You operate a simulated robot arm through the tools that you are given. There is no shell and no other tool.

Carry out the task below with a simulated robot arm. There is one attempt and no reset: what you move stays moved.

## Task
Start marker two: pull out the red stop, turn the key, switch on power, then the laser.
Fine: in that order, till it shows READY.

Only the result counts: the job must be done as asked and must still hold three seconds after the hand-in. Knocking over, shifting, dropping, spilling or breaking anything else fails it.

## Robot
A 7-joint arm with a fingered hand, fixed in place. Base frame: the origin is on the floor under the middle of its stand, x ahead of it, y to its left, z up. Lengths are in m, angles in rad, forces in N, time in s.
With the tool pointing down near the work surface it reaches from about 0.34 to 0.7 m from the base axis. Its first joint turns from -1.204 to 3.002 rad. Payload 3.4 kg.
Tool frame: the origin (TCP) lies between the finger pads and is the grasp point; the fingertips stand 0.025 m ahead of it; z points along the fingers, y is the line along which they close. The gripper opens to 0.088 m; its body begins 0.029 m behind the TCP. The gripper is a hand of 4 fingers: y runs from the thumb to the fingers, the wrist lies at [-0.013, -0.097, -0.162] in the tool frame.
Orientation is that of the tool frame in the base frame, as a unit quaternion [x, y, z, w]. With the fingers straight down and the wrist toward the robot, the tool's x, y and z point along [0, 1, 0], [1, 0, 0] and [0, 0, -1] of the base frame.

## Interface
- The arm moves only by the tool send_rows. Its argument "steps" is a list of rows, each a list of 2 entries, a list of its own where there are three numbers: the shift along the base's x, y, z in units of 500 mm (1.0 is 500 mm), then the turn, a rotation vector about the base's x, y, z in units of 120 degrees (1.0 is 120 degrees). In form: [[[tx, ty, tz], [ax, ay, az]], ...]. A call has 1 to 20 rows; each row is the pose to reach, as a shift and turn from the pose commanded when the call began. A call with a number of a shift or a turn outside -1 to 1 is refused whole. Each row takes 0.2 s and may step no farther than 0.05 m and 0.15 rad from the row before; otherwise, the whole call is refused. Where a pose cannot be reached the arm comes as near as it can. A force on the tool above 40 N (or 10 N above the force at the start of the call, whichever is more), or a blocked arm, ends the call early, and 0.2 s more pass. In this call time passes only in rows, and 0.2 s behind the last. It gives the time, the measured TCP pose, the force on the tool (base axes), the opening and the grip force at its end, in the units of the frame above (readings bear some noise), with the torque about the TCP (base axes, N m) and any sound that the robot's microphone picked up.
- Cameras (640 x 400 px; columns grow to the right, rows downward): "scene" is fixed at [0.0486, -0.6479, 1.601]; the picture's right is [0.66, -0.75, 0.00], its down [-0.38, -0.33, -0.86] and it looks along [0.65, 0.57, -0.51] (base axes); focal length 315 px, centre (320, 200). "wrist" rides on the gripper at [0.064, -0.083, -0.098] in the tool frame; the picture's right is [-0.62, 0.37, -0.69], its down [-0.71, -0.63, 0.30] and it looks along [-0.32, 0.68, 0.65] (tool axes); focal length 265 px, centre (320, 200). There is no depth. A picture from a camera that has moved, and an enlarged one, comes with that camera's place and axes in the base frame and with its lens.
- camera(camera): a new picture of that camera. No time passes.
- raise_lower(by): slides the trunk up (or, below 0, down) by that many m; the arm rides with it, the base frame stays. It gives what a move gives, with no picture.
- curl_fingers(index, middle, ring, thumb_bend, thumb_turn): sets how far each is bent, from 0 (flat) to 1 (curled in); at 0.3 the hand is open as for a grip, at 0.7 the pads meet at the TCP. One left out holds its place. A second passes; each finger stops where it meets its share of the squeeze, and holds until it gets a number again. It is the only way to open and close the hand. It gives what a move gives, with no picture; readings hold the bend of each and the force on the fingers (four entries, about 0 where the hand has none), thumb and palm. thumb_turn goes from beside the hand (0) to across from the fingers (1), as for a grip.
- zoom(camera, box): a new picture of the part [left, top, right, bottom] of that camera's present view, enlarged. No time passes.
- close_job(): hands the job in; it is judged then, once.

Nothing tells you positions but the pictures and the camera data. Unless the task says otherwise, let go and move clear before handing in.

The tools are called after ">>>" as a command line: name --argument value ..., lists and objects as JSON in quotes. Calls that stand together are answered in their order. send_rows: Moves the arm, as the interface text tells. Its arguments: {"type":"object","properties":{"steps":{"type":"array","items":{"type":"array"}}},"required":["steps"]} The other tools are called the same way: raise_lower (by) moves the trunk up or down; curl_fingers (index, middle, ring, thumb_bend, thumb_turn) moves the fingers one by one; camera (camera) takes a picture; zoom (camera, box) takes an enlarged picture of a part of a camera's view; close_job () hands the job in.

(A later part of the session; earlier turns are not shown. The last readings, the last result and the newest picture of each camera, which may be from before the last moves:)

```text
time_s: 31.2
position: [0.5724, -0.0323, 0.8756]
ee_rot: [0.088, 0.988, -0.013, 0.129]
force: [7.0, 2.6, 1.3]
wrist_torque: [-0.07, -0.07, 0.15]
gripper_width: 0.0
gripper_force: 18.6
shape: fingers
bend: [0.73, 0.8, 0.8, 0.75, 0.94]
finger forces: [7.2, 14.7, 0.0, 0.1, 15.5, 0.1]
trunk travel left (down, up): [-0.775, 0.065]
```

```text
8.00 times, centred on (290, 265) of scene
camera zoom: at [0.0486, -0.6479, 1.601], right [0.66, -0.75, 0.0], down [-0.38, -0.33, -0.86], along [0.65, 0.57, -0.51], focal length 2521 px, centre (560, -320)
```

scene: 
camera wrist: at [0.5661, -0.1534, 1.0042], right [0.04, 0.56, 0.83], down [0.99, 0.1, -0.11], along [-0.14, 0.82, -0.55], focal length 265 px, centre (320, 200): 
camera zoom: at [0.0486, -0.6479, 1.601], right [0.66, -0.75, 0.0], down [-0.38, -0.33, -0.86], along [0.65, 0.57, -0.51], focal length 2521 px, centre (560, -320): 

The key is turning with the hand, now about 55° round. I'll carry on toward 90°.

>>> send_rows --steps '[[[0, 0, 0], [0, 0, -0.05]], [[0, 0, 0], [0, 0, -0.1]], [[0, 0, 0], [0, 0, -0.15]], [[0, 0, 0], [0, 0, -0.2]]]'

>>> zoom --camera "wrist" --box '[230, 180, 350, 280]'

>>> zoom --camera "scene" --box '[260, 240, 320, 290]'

**Provided passage**
An example of resource management is demonstrated in the Capability Model outlined in the manufacturing resource management ontology (MaRCO) (11). This model starts with the capability’s natural name, such as “Milling” and “Drilling” classified under categories like “material removal,” and describes it as a “resource” using parameters like “Moving,” characterized by “speed” and “acceleration.” While this ontology provides a common understanding among different process resources, it requires processes to share similar capabilities for effective matchmaking based on product requirements. Therefore, process ontologies focus on select domains. For instance, MaRCO focuses on mechanical processes involving material transport, removal, and deformation. This limitation is common in other process ontologies, such as the Additive Manufacturing Ontology (AMO) (12), Computer Aided for Manufacturing Process Selection (CAMPS) for forging and casting (13), and the Basic Formal Ontology (BFO) for CNC machining (14). Generally, manufacturing ontologies are built upon existing ontology frameworks, most commonly the Web Ontology Language (OWL) (15). While OWL provides interoperability and streamlined information management, significant time and resources are required to extend process modeling beyond a specific process domain using the OWL.

**Exercise task**
I need the provided passage again, verbatim and complete.

**Solution for this problem**
An example of resource management is demonstrated in the Capability Model outlined in the manufacturing resource management ontology (MaRCO) (11). This model starts with the capability’s natural name, such as “Milling” and “Drilling” classified under categories like “material removal,” and describes it as a “resource” using parameters like “Moving,” characterized by “speed” and “acceleration.” While this ontology provides a common understanding among different process resources, it requires processes to share similar capabilities for effective matchmaking based on product requirements. Therefore, process ontologies focus on select domains. For instance, MaRCO focuses on mechanical processes involving material transport, removal, and deformation. This limitation is common in other process ontologies, such as the Additive Manufacturing Ontology (AMO) (12), Computer Aided for Manufacturing Process Selection (CAMPS) for forging and casting (13), and the Basic Formal Ontology (BFO) for CNC machining (14). Generally, manufacturing ontologies are built upon existing ontology frameworks, most commonly the Web Ontology Language (OWL) (15). While OWL provides interoperability and streamlined information management, significant time and resources are required to extend process modeling beyond a specific process domain using the OWL.